開発合宿は、エンジニア全員に均等に平等に技術的チャレンジを行う機会を提供しようと思って始めたのですが、よりチャレンジに貪欲な人に機会を提供する方針にしました。
具体的には、以下の施策に開発合宿分の費用を振り分けるつもりです。
クラウドインフラ学習の支援
クラウドインフラの活用にチャレンジすることを決めたチームに、その知識獲得の立ち上がりを支援するためのトレーニングや環境の提供に費用を使います。
個別合宿の支援
今実在している、あるいは将来顕在化することが確実なマネーフォワードのサービスの技術的課題を根本解決するために、新しい技術の検討を行うための合宿に限り、その宿泊費用や交通費、新しい技術を試すための費用一式をサポートします。
マネーフォワード版ISUCONの開催
先ほど、Googleの「遅いより速いほうがいい。
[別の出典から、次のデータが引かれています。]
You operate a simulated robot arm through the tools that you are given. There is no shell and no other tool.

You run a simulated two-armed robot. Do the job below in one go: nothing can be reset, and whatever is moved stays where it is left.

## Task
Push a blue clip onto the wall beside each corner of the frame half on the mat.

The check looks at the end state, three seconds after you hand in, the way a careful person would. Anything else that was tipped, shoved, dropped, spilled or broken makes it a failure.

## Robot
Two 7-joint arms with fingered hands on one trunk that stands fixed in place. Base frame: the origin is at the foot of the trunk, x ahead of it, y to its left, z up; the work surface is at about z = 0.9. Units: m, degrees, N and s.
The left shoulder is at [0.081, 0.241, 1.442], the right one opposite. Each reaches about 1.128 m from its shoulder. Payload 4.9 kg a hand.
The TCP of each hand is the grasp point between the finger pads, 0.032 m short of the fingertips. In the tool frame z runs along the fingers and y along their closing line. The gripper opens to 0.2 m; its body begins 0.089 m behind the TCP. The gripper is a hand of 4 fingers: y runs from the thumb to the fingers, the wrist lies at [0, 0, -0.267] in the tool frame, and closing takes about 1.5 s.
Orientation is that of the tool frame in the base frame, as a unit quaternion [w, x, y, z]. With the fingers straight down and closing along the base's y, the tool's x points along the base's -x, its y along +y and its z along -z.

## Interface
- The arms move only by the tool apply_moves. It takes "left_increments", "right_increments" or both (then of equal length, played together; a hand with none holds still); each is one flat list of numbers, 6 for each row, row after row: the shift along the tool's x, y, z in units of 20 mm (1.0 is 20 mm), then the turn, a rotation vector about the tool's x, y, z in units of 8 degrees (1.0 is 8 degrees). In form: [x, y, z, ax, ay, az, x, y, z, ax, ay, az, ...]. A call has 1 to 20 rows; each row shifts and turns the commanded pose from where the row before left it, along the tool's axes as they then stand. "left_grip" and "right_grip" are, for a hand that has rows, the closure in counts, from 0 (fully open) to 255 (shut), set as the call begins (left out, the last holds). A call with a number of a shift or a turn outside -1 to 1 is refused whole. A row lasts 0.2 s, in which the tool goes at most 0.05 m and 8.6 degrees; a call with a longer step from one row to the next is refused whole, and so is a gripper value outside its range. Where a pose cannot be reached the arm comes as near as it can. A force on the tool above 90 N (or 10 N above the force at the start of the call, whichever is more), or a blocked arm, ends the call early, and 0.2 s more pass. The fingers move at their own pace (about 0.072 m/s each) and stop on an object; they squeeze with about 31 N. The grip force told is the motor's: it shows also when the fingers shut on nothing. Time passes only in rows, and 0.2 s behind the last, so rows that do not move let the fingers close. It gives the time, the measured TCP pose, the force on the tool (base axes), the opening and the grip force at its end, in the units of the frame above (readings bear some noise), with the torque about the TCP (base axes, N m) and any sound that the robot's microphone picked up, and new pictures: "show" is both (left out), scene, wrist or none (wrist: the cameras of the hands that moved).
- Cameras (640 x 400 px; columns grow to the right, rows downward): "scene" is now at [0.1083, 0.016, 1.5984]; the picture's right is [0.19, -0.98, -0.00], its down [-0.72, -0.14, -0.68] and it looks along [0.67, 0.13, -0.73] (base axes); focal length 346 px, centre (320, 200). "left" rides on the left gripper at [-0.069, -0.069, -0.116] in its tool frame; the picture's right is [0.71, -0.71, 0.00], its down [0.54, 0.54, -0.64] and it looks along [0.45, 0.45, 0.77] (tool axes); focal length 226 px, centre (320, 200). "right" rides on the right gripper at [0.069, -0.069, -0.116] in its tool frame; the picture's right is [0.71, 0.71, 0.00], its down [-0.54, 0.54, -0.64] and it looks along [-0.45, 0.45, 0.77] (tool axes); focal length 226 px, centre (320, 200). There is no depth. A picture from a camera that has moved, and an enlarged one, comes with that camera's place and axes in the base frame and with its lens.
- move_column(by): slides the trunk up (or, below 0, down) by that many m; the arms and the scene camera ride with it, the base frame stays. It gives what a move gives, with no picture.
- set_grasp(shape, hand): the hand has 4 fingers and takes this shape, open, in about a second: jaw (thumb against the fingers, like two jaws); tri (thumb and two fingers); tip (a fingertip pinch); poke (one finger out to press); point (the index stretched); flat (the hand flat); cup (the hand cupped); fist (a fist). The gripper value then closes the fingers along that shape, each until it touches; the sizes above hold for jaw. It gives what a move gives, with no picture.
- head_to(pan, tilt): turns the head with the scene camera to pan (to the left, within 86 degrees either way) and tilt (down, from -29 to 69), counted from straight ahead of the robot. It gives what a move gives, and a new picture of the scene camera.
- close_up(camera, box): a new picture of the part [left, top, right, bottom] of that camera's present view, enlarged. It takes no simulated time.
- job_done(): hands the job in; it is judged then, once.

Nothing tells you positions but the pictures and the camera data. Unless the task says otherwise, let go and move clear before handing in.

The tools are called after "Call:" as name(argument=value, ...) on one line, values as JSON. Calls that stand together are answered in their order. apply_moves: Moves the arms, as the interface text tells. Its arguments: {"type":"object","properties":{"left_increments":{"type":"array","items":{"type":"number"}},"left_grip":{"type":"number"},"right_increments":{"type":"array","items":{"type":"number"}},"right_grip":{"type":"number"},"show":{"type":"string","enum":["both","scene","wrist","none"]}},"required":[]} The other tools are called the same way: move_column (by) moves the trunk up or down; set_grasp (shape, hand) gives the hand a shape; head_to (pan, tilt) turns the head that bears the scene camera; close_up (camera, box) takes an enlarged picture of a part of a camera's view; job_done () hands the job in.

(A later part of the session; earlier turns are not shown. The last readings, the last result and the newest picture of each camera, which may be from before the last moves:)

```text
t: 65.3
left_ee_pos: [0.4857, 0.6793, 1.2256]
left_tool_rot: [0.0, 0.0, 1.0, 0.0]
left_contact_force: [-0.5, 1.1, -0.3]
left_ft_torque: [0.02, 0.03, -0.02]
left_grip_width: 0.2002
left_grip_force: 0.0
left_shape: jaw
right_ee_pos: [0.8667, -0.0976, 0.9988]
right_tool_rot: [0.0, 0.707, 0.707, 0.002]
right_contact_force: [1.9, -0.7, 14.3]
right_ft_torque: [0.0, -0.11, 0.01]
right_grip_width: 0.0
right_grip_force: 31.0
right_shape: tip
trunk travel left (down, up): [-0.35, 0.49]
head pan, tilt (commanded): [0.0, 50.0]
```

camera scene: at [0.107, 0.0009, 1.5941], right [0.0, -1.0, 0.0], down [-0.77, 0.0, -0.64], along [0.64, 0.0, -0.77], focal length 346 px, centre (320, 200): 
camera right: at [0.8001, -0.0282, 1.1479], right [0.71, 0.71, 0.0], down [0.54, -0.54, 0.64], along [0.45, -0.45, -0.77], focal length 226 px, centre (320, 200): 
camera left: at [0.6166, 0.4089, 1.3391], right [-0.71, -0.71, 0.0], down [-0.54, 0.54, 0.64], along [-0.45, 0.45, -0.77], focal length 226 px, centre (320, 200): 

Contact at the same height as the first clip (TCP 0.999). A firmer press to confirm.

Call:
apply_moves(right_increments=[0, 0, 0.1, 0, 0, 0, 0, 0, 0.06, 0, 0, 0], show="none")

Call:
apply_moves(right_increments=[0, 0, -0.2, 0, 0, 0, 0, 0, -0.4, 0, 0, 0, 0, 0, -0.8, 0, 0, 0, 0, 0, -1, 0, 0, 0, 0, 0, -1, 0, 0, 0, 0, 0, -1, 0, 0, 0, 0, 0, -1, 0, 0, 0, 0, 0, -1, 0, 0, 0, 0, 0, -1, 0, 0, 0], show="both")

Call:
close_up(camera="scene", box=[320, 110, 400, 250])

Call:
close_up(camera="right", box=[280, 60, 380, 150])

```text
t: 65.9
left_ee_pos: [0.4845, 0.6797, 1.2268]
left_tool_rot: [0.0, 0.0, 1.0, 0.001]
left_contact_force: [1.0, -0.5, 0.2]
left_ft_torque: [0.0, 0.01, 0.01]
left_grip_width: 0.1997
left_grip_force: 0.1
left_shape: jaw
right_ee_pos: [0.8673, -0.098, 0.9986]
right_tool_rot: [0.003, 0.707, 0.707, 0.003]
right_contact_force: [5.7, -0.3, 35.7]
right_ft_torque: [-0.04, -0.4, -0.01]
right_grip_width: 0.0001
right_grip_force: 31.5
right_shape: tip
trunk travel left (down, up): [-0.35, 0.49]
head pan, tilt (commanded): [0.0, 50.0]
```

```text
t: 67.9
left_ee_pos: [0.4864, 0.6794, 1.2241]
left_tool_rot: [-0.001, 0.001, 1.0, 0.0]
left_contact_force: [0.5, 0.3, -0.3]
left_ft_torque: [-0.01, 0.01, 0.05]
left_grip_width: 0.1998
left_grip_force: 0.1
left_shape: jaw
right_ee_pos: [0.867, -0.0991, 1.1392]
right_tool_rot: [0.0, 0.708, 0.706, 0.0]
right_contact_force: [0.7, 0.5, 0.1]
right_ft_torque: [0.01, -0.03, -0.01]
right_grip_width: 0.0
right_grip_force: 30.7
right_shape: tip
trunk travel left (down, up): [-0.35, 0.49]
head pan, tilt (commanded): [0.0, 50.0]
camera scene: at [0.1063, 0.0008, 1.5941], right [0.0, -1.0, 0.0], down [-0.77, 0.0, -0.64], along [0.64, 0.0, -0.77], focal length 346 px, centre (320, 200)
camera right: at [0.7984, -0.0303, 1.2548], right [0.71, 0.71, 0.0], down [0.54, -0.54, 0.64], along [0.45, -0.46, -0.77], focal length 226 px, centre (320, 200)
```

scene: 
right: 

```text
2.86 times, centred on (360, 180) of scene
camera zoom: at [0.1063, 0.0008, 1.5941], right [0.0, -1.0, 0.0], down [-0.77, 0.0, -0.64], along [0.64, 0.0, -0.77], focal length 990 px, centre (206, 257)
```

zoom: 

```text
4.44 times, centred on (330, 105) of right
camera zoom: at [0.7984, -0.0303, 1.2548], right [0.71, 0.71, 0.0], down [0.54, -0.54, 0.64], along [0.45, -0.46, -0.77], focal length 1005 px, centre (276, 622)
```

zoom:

」を私たちも観点として重視すると書きましたが、それを楽しく競う合う場としての社内向けに開催予定です。 現在開催に向けて準備していますが、本場ISUCON同様に賞金も準備しました。もちろん、私も参加します。
最後に
人は本来なにかしら思いや主張を持って生きていると思ってます。会社以外のコミュニティーでそれを実現させているかもしれません。「自己実現している」「自分らしく生きている」ということです。
でもどうせだったら、会社というそれなりに人生の長時間を過ごすコミュニティーでも積極的に参加、貢献して自己実現できた方がハッピーじゃないかなと考えています。
会社で自己実現できるということは、会社で働くことで「なりたい自分に近づける」であるとか「成長できる」というのも、もちろん重要です。それはいうまでもないのですが、それ以外にも「そもそもなぜ自分は成長したいのか?」「最後はどういう自分になりたいのか?」を突き詰めると会社が実現しようとしていることと自分がやりたいことと一致しているというのは重要だと思います。つまり、自分はMVVに共感しているかどうかということです。
世の中に大きな価値を提供し続けているエクセレントな会社があったとしたら、その会社には会社のMVVに共感している人が多く働いているのではないかと思います。
私は「目的意識が同じ人、それも強い思いを持っている人たちと一緒に働けている」と自分が幸せだと感じます。楽しいだけじゃなくって仕事がはかどるのです。
そういう人が多く集まる会社を作っていけたらと思いますし、そういう人をリスペクトし評価する会社にしたいと考えています。
この会社が、みんなの自己実現の終着駅でありたいとも思います。
そのためになるべくMVVCに共感する優秀な人に仲間になってもらい、なるべく能力を発揮して存分に自己実現してもらいたい。切磋琢磨しながら、仕事で成長し、給料が上がって、経済的にもやりがい的にも満足してもらえる会社にしていきたい。
そんな想いを持っているということを伝えたくて、このブログを書きました。